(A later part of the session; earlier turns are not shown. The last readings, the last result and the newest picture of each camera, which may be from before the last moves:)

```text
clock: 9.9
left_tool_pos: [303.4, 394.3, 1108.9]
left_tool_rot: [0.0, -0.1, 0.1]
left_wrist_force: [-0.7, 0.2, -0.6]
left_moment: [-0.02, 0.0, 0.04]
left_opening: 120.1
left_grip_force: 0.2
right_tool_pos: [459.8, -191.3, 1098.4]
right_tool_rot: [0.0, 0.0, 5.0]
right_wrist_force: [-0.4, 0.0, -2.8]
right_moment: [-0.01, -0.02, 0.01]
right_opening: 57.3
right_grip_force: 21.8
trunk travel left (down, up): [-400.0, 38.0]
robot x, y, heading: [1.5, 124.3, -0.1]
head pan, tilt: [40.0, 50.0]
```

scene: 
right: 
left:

----------------

DIRECTIONS:
Reproduce the data in full, exactly as presented. Use JSON: a list with one string for each line that is not empty.

THE SOLUTION:
[
  "(A later part of the session; earlier turns are not shown. The last readings, the last result and the newest picture of each camera, which may be from before the last moves:)",
  "```text",
  "clock: 9.9",
  "left_tool_pos: [303.4, 394.3, 1108.9]",
  "left_tool_rot: [0.0, -0.1, 0.1]",
  "left_wrist_force: [-0.7, 0.2, -0.6]",
  "left_moment: [-0.02, 0.0, 0.04]",
  "left_opening: 120.1",
  "left_grip_force: 0.2",
  "right_tool_pos: [459.8, -191.3, 1098.4]",
  "right_tool_rot: [0.0, 0.0, 5.0]",
  "right_wrist_force: [-0.4, 0.0, -2.8]",
  "right_moment: [-0.01, -0.02, 0.01]",
  "right_opening: 57.3",
  "right_grip_force: 21.8",
  "trunk travel left (down, up): [-400.0, 38.0]",
  "robot x, y, heading: [1.5, 124.3, -0.1]",
  "head pan, tilt: [40.0, 50.0]",
  "```",
  "scene: ",
  "right: ",
  "left:"
]